廃食用油回収に企業も協力

SAFのコスト削減のため重要となってくるのが、原料となる廃食用油の回収量を増やすことだ。

コスモエネルギーホールディングスは、7月から東京都内55か所のガソリンスタンドでも廃食用油の回収を開始した。

日本で排出される廃食用油は年間約50万トンで、その8割を占めるのが飲食店など「事業系の廃食用油」だ。

全国に867店舗を展開するうどんチェーン店『丸亀製麺』。
店内で揚げる天ぷらも人気で、毎日大量の食用油を使用するため、天かすから再び油を搾り取って再利用。その後使えなくなった油をSAFの原料として提供している。

『トリドールホールディングス』サステナビリティ推進部 宇井千明さん
「なるべく資源を有効活用していきたい。
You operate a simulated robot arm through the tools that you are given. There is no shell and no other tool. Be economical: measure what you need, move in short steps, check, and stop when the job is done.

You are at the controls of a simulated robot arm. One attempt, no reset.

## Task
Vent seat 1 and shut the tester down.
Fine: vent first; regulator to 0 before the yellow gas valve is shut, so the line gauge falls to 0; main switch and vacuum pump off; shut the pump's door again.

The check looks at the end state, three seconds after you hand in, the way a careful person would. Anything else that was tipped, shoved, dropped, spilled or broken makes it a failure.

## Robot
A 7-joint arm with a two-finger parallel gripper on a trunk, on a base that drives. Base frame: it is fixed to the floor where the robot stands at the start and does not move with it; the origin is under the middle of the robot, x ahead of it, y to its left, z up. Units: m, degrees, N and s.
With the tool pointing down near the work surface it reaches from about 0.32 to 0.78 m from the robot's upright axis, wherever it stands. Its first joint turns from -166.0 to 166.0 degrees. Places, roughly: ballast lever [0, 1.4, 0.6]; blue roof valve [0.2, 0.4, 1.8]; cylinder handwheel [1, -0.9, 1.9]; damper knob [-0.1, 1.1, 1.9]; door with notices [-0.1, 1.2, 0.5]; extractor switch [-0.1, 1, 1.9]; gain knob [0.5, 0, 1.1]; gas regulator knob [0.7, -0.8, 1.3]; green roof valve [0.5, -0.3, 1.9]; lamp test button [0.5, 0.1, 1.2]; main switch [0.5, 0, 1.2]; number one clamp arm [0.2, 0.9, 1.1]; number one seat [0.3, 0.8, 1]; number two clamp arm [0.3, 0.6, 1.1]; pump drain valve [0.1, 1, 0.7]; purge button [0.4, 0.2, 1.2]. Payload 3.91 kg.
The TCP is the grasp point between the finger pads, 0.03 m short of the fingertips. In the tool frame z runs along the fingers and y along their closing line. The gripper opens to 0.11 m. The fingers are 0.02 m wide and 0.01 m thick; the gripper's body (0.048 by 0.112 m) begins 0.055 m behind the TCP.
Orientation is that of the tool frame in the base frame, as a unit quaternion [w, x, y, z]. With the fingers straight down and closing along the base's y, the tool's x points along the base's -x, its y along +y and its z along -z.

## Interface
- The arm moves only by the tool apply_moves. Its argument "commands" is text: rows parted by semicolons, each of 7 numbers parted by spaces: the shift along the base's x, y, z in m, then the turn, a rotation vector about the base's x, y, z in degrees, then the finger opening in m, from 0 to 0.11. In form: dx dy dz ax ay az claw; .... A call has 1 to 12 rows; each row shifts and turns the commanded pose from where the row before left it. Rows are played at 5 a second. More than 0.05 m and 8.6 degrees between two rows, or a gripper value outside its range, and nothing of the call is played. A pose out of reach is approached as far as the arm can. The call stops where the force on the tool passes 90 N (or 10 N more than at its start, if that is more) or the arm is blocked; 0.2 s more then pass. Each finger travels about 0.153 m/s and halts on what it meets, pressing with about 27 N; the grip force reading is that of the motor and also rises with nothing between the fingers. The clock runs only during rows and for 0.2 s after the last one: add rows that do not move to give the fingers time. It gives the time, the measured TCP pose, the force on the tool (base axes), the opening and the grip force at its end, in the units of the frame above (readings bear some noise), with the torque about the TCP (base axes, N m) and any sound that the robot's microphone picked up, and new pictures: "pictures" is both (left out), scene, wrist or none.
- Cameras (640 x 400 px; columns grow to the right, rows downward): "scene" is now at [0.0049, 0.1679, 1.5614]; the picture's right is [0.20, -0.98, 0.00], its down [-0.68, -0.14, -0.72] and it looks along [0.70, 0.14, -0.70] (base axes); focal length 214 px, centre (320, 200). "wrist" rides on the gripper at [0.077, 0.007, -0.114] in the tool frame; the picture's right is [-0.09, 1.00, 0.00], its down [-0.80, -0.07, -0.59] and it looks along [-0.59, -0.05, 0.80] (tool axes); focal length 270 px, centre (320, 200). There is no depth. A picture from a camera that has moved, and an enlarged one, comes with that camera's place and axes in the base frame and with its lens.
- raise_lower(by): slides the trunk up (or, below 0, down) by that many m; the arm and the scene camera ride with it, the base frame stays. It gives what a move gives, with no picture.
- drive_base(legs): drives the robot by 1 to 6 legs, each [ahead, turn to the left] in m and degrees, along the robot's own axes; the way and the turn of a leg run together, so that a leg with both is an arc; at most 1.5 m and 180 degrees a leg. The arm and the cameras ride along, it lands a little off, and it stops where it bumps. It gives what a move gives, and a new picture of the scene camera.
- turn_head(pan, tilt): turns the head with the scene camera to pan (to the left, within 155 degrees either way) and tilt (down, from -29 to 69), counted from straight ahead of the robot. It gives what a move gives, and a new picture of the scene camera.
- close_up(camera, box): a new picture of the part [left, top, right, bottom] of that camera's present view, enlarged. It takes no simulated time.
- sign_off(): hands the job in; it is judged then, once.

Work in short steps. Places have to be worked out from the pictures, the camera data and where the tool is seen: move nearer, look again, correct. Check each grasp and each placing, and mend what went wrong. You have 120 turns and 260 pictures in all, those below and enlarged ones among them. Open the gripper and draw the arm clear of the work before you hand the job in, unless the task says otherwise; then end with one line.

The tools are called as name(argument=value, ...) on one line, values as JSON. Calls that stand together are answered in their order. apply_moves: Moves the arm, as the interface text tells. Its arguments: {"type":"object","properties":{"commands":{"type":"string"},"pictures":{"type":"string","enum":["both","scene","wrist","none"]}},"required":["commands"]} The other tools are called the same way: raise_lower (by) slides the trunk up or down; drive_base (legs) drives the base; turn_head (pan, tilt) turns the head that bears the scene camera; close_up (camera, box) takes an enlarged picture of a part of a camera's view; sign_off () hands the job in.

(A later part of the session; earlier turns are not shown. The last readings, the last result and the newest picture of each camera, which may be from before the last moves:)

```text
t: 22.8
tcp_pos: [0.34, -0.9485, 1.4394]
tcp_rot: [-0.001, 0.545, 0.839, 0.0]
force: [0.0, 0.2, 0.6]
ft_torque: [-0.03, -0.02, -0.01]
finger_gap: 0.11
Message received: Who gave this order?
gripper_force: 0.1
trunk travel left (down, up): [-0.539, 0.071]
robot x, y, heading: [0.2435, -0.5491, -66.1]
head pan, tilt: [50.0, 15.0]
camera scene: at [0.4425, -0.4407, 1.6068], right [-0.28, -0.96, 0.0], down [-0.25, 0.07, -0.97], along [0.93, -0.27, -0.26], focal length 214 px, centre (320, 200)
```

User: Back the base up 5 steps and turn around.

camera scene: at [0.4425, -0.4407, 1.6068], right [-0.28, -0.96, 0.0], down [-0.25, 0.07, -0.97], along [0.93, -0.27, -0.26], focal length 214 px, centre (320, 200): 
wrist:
回収した油をSAFにぜひ活用してもらいたいと考えている」

茶色い廃油が「無色透明」に

回収した廃食用油は、どのようにSAFへと生まれ変わるのだろうか。

コスモ石油堺製油所に大型トラックで運び込まれた廃食用油。茶色く濁り、揚げ油の匂いがまだ残っている状態だ。

『コスモ石油』次世代プロジェクト推進部長 後藤真也さん
「常温で液体の植物油。オリーブオイルやコーン油など何が来ても大丈夫」

廃食用油から揚げカスなどの不純物を除去し製造装置へ投入。水素と化学反応をおこし“無色透明”なSAFが生成される仕組みだ。